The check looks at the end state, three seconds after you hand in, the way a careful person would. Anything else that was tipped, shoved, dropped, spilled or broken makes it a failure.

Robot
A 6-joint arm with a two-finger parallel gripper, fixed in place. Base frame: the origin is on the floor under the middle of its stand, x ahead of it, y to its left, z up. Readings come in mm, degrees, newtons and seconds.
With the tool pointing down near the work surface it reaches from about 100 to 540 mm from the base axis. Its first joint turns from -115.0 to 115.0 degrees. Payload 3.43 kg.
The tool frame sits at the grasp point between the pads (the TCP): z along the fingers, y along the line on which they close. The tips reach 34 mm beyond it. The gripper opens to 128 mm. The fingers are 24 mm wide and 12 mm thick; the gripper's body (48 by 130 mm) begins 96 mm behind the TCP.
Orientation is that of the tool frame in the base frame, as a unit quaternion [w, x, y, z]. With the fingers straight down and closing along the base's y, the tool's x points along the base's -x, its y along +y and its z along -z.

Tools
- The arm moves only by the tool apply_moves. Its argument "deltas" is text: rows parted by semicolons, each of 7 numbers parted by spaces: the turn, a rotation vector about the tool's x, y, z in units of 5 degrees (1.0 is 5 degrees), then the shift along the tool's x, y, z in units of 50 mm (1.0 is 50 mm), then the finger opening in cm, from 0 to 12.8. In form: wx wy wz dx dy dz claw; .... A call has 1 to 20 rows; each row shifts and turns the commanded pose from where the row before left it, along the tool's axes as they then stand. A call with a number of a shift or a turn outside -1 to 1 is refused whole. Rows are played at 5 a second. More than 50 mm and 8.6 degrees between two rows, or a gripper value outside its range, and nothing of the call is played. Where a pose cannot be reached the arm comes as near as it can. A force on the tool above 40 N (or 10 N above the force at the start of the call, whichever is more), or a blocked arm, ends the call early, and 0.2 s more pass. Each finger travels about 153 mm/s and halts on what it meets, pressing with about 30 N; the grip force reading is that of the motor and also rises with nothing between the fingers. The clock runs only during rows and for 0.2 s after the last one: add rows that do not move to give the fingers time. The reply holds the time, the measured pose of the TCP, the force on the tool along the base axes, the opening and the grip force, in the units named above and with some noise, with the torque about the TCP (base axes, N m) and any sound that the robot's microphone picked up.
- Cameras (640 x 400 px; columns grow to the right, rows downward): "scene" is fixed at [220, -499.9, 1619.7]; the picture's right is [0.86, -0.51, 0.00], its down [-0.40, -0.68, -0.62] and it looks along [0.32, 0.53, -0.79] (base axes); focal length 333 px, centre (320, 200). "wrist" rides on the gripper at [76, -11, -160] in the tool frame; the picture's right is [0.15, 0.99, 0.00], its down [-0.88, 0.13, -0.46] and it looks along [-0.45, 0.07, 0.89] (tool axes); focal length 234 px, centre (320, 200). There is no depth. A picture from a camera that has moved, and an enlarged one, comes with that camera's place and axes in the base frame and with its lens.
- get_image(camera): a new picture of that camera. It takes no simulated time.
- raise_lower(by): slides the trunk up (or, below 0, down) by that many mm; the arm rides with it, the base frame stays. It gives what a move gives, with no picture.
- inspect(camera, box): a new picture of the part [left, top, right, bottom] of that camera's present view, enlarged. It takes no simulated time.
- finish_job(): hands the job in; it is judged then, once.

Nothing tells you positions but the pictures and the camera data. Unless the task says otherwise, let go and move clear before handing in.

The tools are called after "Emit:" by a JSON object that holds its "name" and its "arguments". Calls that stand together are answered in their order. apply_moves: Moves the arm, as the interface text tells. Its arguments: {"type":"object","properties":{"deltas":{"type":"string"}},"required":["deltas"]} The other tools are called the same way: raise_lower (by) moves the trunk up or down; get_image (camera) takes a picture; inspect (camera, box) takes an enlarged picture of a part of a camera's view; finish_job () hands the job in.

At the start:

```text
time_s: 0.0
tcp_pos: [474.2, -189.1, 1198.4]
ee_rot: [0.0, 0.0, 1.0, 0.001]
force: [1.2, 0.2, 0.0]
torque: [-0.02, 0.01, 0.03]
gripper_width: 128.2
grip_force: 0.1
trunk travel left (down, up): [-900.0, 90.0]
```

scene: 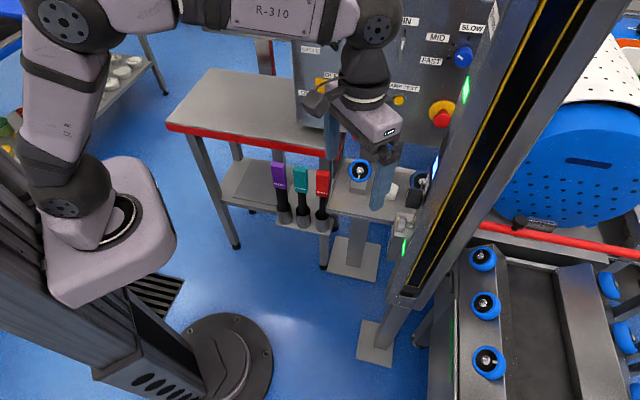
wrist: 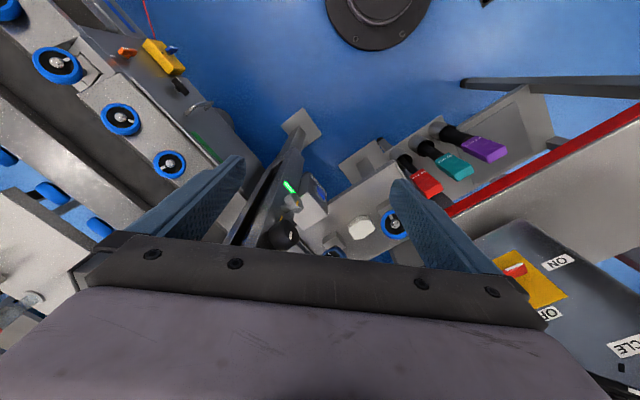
**********
• _Task prompt_: Look for "joint" and pull out every line that has it.

• _Task output_:
A 6-joint arm with a two-finger parallel gripper, fixed in place. Base frame: the origin is on the floor under the middle of its stand, x ahead of it, y to its left, z up. Readings come in mm, degrees, newtons and seconds.
With the tool pointing down near the work surface it reaches from about 100 to 540 mm from the base axis. Its first joint turns from -115.0 to 115.0 degrees. Payload 3.43 kg.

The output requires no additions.